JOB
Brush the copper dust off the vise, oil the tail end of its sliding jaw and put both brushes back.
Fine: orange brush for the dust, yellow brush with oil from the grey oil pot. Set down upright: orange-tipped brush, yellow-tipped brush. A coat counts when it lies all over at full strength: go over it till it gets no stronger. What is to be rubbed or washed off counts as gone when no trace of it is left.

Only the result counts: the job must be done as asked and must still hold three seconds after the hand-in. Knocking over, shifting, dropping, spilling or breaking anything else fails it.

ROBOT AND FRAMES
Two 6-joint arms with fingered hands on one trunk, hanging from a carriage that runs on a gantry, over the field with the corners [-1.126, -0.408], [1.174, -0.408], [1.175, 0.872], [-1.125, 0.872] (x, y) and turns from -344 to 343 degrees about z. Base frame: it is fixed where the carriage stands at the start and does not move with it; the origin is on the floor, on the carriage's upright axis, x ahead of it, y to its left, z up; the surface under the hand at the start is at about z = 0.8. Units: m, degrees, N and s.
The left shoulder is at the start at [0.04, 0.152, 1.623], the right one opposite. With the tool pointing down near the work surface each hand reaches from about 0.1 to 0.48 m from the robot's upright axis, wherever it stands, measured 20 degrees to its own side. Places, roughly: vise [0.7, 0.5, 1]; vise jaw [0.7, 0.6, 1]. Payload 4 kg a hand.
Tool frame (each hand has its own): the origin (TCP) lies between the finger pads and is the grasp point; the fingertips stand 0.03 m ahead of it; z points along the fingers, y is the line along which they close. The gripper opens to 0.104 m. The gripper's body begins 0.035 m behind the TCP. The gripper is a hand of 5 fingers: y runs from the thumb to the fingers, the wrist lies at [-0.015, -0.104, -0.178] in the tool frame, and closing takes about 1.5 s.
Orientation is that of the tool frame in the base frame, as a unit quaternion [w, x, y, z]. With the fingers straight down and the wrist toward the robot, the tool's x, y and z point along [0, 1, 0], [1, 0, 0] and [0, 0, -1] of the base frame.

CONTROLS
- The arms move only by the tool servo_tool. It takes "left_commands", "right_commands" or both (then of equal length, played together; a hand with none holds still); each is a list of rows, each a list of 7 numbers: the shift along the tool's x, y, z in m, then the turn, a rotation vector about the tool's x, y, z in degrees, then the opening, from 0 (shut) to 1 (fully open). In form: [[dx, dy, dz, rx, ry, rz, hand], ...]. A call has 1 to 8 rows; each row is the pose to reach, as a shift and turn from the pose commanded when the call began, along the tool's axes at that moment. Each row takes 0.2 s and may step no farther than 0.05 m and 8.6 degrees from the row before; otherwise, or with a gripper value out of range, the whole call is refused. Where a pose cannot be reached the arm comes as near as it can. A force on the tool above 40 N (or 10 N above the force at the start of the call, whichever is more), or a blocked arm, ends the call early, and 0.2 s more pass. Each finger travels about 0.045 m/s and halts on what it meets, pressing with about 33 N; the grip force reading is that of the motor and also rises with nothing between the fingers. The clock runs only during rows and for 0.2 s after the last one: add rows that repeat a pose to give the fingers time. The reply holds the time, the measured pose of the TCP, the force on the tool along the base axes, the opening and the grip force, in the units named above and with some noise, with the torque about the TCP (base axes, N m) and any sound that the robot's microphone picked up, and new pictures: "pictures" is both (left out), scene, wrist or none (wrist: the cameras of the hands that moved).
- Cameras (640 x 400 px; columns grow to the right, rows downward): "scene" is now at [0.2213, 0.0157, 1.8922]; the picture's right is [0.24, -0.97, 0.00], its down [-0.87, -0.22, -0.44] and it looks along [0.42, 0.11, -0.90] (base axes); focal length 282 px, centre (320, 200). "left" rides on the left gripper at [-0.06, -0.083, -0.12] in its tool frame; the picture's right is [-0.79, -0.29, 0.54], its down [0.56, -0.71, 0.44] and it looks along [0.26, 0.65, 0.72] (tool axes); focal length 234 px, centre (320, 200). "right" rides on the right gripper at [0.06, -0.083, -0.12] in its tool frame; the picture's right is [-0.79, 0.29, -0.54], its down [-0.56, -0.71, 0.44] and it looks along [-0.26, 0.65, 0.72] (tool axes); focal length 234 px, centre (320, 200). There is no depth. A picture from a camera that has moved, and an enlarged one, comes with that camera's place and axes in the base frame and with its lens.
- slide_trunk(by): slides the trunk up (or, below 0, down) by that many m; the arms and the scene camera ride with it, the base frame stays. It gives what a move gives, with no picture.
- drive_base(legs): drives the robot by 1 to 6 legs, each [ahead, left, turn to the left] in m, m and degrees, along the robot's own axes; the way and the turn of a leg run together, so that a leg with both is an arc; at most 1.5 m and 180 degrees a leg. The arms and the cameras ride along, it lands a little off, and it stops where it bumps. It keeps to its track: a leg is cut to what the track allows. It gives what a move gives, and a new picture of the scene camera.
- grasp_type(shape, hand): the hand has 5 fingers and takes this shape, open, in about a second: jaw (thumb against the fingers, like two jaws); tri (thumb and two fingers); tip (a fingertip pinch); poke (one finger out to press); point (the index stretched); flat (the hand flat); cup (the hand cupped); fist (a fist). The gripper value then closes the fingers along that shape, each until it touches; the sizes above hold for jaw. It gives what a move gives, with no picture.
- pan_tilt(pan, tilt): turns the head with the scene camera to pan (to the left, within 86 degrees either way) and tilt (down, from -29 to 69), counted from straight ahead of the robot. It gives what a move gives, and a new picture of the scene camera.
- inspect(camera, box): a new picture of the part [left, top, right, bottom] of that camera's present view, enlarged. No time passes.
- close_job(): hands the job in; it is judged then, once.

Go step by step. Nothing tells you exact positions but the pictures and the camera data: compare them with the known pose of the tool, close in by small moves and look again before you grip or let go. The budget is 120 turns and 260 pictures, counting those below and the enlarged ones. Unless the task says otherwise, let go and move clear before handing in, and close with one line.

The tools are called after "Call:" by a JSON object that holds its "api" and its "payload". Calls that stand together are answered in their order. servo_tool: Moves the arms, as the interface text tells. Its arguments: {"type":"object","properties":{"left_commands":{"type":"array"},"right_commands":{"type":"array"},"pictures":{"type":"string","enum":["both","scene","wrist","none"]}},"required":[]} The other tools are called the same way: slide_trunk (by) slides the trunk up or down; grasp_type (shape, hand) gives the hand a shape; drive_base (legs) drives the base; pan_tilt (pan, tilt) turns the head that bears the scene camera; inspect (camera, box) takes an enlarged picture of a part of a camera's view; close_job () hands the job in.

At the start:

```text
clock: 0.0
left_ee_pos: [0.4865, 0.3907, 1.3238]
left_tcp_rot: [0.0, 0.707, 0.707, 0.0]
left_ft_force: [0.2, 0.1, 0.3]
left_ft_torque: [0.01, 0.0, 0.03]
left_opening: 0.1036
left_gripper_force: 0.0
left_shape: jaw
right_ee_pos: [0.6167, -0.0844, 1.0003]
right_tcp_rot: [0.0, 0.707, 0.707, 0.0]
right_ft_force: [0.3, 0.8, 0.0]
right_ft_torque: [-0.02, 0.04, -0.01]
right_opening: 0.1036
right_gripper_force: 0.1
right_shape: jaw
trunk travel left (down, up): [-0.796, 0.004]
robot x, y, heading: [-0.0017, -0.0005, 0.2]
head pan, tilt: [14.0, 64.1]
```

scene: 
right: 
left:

# # #

* **PROBLEM REQUIREMENTS**: Going through the lines above one by one, tally those with the word "lies" and give only the total.

* **RESULT**: 2